=== Source material ===

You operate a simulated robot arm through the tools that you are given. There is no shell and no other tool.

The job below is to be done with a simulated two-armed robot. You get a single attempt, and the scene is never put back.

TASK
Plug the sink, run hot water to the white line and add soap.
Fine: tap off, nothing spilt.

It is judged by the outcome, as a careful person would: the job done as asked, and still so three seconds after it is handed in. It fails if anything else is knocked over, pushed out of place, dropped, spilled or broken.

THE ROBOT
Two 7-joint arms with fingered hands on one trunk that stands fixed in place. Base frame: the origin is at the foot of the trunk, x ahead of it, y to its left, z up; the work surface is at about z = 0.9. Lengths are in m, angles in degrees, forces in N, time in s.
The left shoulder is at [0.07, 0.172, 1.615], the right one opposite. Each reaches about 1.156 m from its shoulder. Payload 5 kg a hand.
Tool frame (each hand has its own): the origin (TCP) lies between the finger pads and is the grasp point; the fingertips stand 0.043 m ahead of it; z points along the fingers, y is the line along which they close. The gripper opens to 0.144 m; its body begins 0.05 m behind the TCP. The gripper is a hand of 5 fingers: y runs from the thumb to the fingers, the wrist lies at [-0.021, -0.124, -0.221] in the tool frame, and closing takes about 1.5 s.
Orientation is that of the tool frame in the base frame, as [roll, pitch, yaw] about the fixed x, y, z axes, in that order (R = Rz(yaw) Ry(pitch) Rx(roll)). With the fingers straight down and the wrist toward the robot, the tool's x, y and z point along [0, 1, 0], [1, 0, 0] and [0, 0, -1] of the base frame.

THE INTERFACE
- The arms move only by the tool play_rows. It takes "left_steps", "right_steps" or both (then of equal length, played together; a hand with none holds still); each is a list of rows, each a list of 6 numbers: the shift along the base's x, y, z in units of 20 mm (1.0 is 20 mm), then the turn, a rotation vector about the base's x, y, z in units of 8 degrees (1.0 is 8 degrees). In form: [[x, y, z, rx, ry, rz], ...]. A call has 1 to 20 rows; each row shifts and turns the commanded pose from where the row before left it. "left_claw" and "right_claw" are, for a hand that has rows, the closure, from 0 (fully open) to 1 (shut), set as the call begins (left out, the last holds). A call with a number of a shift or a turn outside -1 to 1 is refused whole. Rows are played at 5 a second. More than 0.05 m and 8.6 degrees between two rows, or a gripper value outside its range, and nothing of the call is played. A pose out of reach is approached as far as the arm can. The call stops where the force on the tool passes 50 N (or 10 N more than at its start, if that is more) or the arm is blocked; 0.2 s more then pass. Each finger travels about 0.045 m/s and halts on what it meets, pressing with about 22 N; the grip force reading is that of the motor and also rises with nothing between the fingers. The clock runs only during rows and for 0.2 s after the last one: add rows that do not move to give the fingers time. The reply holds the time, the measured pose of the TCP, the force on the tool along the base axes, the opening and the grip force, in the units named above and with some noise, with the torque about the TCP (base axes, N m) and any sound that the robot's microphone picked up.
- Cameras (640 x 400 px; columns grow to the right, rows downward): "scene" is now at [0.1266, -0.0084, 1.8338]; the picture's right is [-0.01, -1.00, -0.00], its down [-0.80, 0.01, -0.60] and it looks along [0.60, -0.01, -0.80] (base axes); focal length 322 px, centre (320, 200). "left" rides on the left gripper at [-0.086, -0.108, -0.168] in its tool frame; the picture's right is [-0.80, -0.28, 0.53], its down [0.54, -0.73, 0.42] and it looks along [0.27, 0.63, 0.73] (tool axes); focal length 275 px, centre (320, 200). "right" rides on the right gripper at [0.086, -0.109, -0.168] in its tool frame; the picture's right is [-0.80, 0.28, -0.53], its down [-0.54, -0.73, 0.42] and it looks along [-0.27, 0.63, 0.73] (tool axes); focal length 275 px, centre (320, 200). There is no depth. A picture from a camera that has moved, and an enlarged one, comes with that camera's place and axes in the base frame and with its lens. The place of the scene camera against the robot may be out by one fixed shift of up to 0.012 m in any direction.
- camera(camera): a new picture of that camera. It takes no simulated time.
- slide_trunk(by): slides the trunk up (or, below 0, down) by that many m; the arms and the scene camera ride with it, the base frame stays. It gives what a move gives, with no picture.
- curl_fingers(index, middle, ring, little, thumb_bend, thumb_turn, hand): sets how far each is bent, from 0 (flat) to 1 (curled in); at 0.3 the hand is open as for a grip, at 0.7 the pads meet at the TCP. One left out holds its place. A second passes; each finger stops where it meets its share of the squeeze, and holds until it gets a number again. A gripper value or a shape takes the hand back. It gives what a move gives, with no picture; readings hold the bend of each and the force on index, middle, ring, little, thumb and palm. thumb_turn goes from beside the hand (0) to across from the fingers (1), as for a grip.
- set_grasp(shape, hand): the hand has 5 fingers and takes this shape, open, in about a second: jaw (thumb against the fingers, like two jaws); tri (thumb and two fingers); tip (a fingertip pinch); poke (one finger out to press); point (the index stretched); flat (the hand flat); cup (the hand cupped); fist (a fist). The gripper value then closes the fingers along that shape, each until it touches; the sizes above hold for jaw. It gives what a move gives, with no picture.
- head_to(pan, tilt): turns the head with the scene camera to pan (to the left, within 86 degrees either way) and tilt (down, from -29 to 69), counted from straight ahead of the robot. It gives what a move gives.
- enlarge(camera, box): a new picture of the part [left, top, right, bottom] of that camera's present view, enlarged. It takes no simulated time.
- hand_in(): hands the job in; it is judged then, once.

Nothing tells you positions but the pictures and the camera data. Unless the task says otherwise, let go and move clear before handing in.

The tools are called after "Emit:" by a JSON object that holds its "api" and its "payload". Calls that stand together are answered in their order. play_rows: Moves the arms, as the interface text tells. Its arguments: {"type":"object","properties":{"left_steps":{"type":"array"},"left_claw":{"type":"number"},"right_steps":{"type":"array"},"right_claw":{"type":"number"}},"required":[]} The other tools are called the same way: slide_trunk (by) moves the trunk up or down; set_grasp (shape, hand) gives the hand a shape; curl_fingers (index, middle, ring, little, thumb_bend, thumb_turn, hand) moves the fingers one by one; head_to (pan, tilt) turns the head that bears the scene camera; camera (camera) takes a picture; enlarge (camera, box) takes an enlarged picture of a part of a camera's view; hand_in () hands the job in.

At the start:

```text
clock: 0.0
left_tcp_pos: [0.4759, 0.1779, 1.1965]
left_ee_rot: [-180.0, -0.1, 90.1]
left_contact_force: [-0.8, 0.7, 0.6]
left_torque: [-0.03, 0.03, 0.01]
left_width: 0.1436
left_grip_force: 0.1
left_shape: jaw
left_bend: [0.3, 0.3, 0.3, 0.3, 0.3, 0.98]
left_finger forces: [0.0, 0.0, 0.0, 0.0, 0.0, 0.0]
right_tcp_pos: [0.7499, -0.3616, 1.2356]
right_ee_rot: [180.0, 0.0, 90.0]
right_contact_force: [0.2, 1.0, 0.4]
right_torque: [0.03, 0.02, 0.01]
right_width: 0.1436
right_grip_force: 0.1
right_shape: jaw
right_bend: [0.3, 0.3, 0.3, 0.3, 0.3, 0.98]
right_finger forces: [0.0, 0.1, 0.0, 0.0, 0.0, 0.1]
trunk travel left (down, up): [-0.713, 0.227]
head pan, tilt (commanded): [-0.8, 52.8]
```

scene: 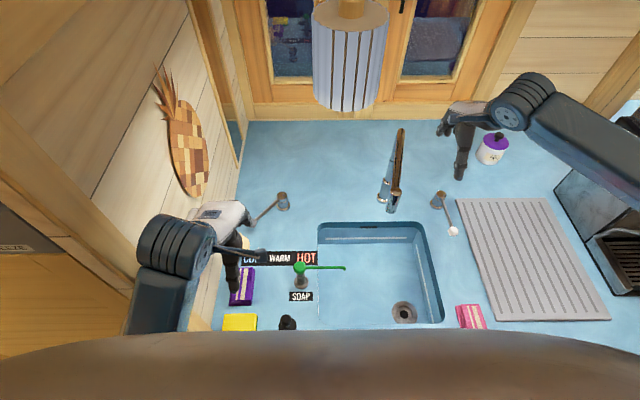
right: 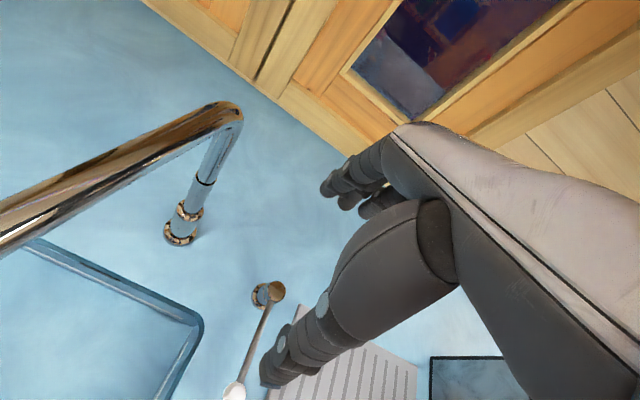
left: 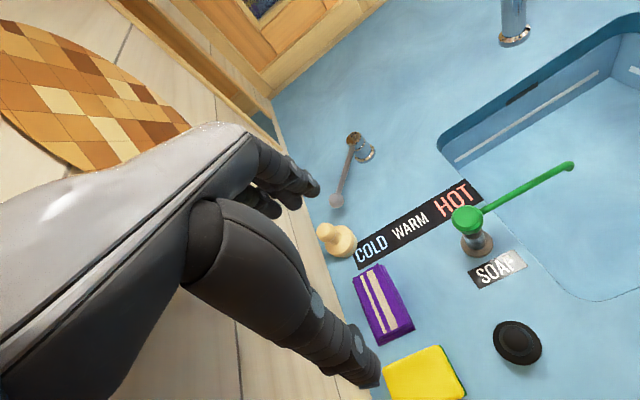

===

Please write the document out a second time.

=== Document ===

The Physics Behind Speakers

Speakers vary in size, shape, and performance.The main aspect of a speaker is to listen to an audible sound. You may listen to music on your iPod or phone, or listen through a standalone speaker. Having high-quality speakers is also important for TVs or movie theaters. The music or movie that you listen to makes up an electric signal. This signal must be translated into an audible sound in order to hear it clearly. Translation occurs through an electromagnet. An electromagnet is best defined as a metal coil which creates a magnetic field after an electric current is moved through it. The coil acts as a magnet that is able to reverse the direction of the current that is inside the coil, which is responsible for flipping the poles of the magnet.

===

> _Result for this task_:
The Physics Behind Speakers

Speakers vary in size, shape, and performance.The main aspect of a speaker is to listen to an audible sound. You may listen to music on your iPod or phone, or listen through a standalone speaker. Having high-quality speakers is also important for TVs or movie theaters. The music or movie that you listen to makes up an electric signal. This signal must be translated into an audible sound in order to hear it clearly. Translation occurs through an electromagnet. An electromagnet is best defined as a metal coil which creates a magnetic field after an electric current is moved through it. The coil acts as a magnet that is able to reverse the direction of the current that is inside the coil, which is responsible for flipping the poles of the magnet.